On 21st October 2014, attorneys from the above working group has met and conducted a fact-finding mission with the two suspects. Koh Samui Prison has arranged a meeting room for the suspects to have a private and confidential meeting and for fact-finding with the attorneys for over five hours.  The two suspects requested their attorneys to lodge a petition to the public attorney of Koh Samui Province. The suspects have denied the charges associated with the murder and rape of the two British tourists and said they had been forced to confess under the police custody. Additionally, they said to be tortured by some of police officials and the official's interpreter in order to extract confessions on 2nd October 2014. Afterwards, the police official had requested  the arrest warrants and had directed the suspects to the crime scene reenactment on 3rd October 2014.   The reenactment has been  covered by various media such as  on televisions, printed media and online media. The complaint is sought to seek a further investigation by the public attorney into the use of torture to obtain  the confessions and to accept the suspects's witnesses in order to ensure justice and to bring the real perpetrators to the judicial process.

Under the principle of fair trial, a perpetrator must be brought to the judicial process under the law to achieve justice for victims of the crime, their relatives and to those accused of crimes.
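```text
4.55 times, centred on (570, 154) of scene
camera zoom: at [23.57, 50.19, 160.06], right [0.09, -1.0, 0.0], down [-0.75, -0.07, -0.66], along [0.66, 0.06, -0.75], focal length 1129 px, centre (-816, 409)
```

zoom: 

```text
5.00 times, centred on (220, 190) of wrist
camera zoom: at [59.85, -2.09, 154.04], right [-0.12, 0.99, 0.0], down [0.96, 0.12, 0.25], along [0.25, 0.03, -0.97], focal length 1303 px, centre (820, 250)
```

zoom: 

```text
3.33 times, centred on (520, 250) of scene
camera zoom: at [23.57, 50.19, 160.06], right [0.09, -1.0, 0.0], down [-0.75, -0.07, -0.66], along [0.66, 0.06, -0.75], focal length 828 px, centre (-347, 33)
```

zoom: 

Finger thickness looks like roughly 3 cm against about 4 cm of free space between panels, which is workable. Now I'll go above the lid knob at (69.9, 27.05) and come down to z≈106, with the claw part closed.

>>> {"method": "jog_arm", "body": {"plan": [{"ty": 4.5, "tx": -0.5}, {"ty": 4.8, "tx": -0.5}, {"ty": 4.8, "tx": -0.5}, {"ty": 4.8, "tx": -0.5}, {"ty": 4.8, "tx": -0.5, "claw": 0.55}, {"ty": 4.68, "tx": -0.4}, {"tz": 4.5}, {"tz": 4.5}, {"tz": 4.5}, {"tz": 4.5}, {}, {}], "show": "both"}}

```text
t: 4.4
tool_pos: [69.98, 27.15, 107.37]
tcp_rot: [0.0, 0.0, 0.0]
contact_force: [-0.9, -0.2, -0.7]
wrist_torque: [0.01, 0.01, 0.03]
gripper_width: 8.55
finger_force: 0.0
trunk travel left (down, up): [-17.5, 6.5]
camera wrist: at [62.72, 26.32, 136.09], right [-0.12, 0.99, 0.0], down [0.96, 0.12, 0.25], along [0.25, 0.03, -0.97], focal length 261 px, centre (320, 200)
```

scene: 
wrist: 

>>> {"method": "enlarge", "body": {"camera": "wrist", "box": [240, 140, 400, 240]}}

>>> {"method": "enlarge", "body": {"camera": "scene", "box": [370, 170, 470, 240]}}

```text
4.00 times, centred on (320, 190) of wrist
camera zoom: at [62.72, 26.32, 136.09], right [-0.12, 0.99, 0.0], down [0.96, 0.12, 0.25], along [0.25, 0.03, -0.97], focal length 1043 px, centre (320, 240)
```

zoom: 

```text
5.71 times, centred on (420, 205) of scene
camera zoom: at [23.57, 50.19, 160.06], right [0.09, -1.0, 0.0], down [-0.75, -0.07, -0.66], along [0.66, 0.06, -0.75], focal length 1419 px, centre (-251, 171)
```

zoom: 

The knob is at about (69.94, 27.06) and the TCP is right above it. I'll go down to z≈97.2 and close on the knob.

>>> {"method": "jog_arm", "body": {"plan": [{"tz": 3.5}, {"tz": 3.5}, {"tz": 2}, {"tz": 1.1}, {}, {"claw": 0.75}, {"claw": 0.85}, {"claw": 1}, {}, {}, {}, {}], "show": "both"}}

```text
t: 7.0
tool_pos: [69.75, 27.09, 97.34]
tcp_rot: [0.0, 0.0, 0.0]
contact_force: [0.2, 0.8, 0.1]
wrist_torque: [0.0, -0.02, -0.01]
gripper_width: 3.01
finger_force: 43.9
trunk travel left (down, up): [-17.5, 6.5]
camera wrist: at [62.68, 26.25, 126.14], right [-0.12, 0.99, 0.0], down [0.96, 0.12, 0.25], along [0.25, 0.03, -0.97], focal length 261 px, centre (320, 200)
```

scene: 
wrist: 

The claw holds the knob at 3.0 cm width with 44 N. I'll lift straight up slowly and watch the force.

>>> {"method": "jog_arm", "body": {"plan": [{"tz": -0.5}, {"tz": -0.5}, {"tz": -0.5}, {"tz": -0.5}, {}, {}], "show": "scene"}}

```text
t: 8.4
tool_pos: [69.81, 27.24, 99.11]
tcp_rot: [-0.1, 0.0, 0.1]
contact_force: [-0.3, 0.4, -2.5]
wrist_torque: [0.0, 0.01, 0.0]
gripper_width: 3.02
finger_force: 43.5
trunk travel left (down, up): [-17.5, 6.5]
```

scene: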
A perpetrator of  a criminal offence  must receive a proportionate punishment to an offence committed to avoid impunity, which will instil  fear  and insecurities due to the serious criminal offence among the public. In the case of Koh Tao murder  where  the victims  are two British tourists, there are two Burmese migrants  accused of the crime. The Thai officials involved with the criminal justice system are responsible  to identify the offender to be punished under the criminal justice system under the domestic law and international laws Thailand has ratified. Thus, Thailand must follow the procedure during the  pre-trial process, such as in an investigation, an arrest, a pre-trial detention,  an interrogation,  during a trial, a witness examination, a detention of an accused or a defendant during the trial to prevent violations of the law or an abuse of  human rights to the accused.
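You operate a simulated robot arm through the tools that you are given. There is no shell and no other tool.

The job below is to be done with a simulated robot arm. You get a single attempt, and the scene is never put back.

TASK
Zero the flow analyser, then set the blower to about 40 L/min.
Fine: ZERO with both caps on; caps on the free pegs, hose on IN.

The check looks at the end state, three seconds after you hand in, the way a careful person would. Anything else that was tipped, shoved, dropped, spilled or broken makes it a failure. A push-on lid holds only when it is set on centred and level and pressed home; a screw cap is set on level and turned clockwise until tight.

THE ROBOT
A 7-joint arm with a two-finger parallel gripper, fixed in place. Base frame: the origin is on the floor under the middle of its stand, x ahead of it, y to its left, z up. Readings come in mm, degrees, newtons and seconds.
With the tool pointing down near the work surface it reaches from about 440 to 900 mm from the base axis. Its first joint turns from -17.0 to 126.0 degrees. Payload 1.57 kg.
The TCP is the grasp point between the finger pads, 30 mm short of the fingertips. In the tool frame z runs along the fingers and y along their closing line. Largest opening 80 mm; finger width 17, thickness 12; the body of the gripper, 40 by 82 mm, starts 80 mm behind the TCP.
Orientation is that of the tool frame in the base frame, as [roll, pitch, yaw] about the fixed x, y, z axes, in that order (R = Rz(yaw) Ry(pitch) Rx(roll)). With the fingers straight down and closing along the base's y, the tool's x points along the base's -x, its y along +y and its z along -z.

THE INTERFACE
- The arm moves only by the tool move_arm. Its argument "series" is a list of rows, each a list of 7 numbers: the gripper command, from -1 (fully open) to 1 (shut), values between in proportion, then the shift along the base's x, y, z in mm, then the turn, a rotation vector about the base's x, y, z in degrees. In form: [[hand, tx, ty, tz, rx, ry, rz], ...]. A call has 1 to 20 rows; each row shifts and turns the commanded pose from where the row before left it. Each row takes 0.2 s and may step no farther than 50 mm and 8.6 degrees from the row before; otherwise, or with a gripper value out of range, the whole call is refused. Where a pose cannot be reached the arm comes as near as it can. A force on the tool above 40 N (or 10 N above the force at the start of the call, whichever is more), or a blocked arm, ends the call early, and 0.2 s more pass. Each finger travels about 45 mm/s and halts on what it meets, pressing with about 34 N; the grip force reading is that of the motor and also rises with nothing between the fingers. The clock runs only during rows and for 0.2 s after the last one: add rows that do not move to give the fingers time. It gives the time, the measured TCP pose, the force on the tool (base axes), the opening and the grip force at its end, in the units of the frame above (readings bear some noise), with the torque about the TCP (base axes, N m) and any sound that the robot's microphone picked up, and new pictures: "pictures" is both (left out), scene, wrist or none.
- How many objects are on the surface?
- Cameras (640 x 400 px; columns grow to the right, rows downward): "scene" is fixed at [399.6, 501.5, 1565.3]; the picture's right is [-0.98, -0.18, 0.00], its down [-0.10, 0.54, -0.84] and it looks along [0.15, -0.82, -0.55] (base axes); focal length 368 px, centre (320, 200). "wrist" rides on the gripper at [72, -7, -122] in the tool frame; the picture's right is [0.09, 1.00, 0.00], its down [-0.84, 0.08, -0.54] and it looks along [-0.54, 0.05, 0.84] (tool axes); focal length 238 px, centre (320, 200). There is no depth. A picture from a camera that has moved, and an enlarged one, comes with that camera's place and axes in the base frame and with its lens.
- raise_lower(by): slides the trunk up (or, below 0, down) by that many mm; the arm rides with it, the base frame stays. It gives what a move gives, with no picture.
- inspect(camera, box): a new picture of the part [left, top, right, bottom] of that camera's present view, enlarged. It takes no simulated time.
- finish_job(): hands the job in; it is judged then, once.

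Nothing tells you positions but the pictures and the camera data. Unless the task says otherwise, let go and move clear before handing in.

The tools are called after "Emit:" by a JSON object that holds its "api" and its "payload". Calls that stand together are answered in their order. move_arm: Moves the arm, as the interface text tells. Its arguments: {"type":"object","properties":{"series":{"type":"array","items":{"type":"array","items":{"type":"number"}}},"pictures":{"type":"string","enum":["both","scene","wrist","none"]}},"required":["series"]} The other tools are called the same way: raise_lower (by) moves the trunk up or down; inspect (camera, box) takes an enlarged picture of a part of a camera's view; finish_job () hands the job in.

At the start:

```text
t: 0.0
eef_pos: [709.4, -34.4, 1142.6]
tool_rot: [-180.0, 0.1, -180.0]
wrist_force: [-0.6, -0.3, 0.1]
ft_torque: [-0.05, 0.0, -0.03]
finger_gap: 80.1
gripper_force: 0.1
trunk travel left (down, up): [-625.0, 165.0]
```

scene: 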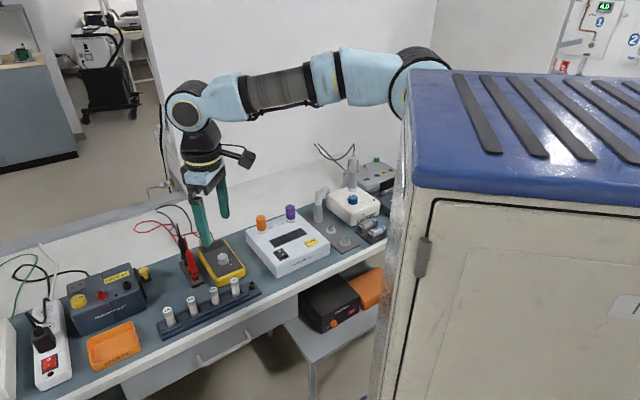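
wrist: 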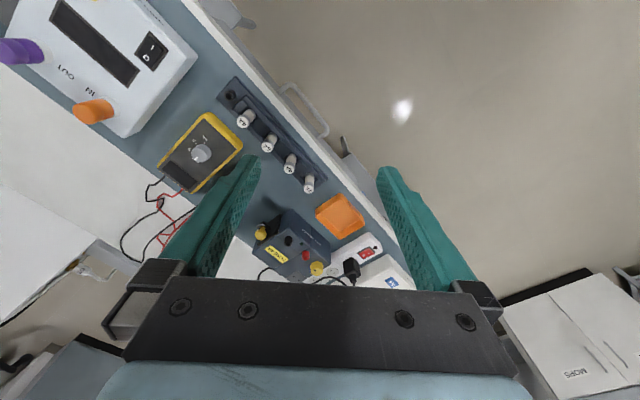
The civil society organization working group and representatives also noted that the two suspects are shackled 24 hrs a day, when they were in the prison and while they are travelling to the court of justice. In this case, the Administrative Court issued a verdict that 24 hrs shackling is a violation of a prisoner's right.

As the Koh Tao murder case is under the local and international spotlight, the Human Rights and Development Foundation (HRDF) the Migrant Workers Rights Network (MWRN), the Foundation of Education and Development (FED) and the Cross Cultural Foundation (CrCF), who are NGOs to support an access to justice under the judicial process, the rule of law and human rights, would like to express our support to the Lawyer Council of Thailand's mission. We will jointly campaign for justice  and to end human rights violations to ensure that people will  trust in the Thai judicial process and the rule of law in Thailand.